En pratique, dans les situations inquiétantes mais non urgentes, il est plus facile de dire à un enfant et à ses parents : « je suis inquiet, car… Je vais transmettre mes inquiétudes (donc une information préoccupante) à la CRIP ». Parler de « signalement » fait souvent très peur aux familles (crainte de placement). Le médecin peut de plus préciser qu’une aide pourra être apportée après l’évaluation.

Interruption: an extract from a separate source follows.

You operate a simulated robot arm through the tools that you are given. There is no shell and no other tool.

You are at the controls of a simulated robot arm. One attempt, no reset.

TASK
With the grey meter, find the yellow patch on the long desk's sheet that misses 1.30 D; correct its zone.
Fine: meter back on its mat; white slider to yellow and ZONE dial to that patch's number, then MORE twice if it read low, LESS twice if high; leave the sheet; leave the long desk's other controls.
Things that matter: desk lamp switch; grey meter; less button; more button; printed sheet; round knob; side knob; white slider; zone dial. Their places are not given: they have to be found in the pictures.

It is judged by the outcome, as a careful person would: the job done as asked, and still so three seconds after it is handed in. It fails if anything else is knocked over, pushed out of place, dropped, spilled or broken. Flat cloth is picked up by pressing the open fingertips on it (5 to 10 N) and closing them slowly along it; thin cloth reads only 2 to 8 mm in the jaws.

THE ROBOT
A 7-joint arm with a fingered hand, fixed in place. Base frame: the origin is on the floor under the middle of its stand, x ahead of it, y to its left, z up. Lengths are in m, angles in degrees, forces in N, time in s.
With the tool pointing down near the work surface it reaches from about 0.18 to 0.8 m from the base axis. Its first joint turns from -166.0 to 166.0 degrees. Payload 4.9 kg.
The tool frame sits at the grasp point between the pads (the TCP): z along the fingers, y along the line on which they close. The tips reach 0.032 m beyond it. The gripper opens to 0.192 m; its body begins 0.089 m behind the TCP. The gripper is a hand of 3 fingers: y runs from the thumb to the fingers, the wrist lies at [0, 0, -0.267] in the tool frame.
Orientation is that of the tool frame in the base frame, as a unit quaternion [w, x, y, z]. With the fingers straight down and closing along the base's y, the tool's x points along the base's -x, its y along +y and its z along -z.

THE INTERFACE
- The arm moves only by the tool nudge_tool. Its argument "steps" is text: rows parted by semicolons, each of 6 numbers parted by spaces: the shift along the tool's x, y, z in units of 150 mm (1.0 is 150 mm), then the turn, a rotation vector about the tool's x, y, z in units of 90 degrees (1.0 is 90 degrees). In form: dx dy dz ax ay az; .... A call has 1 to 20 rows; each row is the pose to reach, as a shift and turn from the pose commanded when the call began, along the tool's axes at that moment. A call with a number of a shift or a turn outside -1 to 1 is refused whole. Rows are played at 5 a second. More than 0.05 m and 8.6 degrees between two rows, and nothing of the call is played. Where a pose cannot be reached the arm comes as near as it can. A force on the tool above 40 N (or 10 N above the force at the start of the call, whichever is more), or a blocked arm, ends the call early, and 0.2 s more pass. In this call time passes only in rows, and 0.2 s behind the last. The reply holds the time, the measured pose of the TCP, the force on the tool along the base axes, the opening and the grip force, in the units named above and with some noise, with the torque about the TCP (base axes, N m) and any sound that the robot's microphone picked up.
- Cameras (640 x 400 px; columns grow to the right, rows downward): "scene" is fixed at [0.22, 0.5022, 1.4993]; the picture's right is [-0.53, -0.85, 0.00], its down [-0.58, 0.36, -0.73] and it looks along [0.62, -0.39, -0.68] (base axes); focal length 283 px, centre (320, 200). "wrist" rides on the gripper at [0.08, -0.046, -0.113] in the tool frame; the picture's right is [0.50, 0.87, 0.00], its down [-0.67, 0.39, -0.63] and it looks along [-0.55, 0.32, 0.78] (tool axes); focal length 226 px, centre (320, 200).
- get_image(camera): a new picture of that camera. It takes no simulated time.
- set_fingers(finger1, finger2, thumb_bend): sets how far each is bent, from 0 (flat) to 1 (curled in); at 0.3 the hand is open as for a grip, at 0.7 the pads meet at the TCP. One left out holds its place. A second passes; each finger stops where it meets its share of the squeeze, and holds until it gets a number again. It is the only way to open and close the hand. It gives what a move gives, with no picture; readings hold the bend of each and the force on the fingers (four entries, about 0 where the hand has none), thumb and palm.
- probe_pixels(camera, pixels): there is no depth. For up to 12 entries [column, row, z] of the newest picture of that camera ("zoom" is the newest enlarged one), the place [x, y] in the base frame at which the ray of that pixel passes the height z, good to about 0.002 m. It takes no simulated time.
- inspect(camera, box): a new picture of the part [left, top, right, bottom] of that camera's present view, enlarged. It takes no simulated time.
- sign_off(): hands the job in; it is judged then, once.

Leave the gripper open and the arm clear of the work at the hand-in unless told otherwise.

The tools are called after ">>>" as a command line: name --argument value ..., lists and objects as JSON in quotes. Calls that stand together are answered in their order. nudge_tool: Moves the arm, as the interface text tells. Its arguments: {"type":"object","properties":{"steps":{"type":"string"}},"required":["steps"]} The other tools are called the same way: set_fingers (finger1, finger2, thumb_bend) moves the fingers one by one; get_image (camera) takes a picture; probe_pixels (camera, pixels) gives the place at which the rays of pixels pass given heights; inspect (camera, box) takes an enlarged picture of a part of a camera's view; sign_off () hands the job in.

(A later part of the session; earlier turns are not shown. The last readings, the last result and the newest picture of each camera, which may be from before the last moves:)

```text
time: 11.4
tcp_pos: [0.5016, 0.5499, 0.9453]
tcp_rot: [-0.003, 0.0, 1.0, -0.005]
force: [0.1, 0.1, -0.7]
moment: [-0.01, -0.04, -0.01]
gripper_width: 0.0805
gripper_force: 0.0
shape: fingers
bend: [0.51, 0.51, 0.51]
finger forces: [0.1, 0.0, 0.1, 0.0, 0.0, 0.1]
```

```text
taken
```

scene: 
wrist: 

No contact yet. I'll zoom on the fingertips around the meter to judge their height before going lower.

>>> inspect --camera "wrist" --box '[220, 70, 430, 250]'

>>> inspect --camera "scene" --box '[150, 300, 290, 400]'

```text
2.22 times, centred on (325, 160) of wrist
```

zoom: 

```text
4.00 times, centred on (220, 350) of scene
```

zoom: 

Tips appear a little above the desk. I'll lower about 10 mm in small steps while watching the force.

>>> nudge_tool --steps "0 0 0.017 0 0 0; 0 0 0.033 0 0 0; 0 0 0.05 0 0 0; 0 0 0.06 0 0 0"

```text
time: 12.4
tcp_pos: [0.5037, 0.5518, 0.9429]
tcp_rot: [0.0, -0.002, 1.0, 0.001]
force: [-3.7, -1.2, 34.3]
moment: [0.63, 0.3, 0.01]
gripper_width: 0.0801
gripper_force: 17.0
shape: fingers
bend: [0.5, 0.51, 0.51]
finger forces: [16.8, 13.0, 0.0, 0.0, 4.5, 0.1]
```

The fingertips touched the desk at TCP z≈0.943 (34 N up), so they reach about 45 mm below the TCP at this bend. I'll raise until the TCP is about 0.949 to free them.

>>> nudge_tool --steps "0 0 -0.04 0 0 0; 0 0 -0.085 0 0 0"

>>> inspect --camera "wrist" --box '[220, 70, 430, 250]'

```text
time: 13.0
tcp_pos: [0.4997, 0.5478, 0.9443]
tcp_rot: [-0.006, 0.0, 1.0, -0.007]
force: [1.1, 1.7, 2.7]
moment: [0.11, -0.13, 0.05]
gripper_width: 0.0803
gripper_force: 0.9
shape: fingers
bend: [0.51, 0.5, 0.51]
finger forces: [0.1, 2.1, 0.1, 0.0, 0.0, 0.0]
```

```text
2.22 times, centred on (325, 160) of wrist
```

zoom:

Dans tous les cas, ce qui prime, c’est l’obligation de porter assistance à personne en danger. Aucune exemption n’est prévue. Obligation d’agir : devoir d’ingérence. En cas de maltraitance, le médecin doit intervenir lui-même ou provoquer une intervention extérieure, par exemple en hospitalisant l’enfant (mis à l’abri) et en prévenant l’équipe hospitalière
Dans notre expérience, la mise en place d’une cellule centralisée de recueil, d’évaluation et de traitement des informations préoccupantes, telle que prévue par la loi, est une aide pour mieux appréhender la situation des enfants concernés dans toute leur complexité. Une évaluation de son efficience, dans le respect de l’éthique, pourra permettre de progresser dans la protection des enfants, tout en respectant le droit des familles. La prééminence de la protection administrative sur la protection judiciaire renforce la place des parents, mais sans oublier l’intérêt supérieur de l’enfant.
(1) Code de l’action sociale et des familles L226-1_L226-13.
(2) Code pénal Article 226-14.
* Pédiatre, Pôle enfance et famille, direction de la protection de l’enfance et de la jeunesse, cellule signalements, urgences, observatoire – Santé des mineurs confiés à l’ASE, Créteil.